● BRIEF
Starting at the first line of the data below, retype every line up to and including the one containing "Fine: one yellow".
-=-=-
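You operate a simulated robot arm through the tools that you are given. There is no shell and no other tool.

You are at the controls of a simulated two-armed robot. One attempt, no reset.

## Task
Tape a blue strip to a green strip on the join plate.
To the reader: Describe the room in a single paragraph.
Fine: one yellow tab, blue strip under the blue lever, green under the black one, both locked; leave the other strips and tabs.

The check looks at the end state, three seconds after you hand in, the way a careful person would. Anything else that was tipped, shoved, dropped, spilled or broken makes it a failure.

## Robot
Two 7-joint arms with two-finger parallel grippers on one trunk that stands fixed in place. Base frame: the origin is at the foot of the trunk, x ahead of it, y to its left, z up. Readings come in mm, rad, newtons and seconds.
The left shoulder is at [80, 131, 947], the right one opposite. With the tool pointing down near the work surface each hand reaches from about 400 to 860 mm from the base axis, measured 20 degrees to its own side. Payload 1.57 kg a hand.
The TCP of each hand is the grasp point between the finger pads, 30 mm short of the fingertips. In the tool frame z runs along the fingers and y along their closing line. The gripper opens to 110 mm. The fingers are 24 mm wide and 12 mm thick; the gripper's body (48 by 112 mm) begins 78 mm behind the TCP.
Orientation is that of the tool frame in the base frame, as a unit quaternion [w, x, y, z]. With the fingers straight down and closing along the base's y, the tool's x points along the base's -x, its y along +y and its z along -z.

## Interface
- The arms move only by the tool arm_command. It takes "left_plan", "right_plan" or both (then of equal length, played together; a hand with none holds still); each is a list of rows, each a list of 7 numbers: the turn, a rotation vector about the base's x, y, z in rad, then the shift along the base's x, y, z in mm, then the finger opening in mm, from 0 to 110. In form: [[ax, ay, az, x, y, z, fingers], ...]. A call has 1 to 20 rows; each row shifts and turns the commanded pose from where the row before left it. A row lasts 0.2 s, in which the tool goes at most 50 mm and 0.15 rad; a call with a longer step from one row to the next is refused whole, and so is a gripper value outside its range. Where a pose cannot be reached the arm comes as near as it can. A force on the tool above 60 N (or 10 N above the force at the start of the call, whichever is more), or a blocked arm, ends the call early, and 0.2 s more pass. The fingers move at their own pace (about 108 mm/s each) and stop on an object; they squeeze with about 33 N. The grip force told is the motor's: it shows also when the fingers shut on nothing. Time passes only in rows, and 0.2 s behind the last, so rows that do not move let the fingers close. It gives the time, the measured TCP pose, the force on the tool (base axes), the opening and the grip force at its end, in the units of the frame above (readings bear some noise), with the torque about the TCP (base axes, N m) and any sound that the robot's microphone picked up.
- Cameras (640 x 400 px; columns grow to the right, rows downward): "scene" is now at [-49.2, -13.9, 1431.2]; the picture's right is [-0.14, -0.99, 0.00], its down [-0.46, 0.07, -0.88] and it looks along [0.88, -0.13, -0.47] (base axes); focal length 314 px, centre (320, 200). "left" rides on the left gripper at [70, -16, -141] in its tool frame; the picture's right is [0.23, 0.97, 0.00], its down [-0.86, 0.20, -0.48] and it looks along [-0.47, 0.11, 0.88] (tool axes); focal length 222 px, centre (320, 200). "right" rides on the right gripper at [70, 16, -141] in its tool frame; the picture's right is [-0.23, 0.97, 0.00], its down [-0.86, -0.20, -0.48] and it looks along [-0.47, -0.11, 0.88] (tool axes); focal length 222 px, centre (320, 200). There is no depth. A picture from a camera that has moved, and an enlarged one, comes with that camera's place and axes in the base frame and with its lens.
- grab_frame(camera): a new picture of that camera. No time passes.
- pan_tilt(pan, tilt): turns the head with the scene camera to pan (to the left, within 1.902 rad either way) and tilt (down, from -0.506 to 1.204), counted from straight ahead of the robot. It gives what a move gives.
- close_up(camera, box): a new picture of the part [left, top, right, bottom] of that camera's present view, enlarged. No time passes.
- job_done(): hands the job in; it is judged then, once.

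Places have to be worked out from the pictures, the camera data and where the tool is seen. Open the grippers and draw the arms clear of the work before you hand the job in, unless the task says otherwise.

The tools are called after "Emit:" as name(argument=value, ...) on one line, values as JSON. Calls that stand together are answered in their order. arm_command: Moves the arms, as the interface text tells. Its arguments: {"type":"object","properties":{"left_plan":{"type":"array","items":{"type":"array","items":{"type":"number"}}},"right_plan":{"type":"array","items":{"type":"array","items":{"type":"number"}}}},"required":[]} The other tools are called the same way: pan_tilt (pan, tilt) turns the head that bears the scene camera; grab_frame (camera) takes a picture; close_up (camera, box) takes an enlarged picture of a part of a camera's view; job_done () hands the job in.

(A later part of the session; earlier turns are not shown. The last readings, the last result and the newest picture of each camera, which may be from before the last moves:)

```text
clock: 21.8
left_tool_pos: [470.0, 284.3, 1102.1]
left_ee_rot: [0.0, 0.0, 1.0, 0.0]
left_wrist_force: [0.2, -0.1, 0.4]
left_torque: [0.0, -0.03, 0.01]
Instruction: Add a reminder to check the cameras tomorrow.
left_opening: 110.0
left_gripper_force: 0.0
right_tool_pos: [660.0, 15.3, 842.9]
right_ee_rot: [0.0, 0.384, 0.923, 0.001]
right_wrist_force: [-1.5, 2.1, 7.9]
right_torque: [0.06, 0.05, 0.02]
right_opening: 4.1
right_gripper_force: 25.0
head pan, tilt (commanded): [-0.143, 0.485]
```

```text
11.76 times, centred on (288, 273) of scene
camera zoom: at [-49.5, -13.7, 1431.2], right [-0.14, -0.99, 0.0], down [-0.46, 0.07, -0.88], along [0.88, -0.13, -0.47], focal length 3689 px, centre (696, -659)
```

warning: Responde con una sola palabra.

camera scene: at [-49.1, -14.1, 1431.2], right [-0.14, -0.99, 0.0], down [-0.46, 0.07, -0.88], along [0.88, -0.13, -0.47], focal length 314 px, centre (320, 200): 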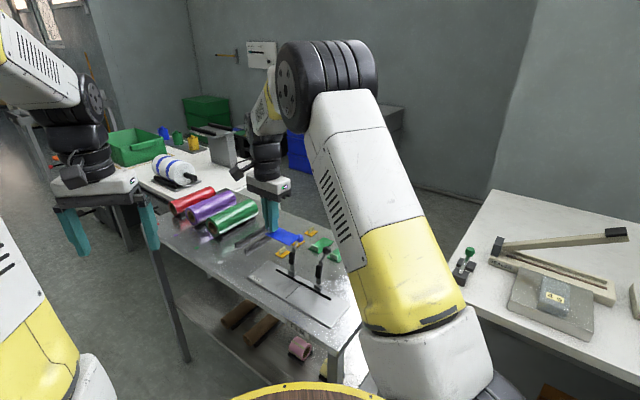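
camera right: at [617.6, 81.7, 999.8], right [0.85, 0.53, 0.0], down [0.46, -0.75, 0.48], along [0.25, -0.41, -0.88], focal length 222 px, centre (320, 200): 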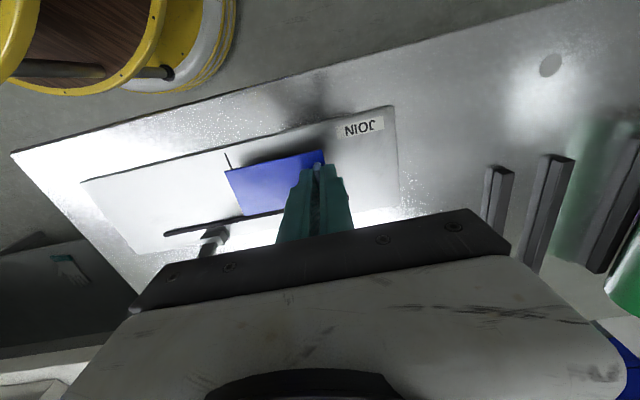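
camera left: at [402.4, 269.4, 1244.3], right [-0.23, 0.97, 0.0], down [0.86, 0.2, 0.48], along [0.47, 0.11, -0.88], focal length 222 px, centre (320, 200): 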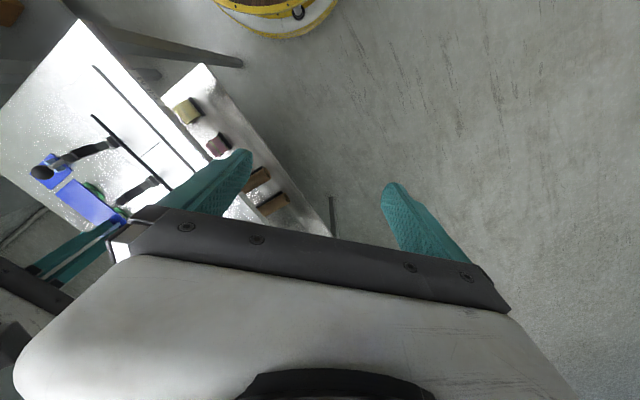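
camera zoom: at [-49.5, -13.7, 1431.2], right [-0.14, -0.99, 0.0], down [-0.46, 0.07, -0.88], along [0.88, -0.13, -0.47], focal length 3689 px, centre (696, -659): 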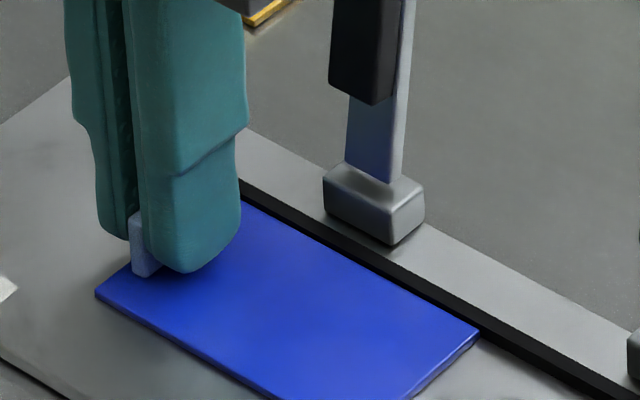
-=-=-
● RESULT OF THE EXERCISE
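You operate a simulated robot arm through the tools that you are given. There is no shell and no other tool.

You are at the controls of a simulated two-armed robot. One attempt, no reset.

## Task
Tape a blue strip to a green strip on the join plate.
To the reader: Describe the room in a single paragraph.
Fine: one yellow tab, blue strip under the blue lever, green under the black one, both locked; leave the other strips and tabs.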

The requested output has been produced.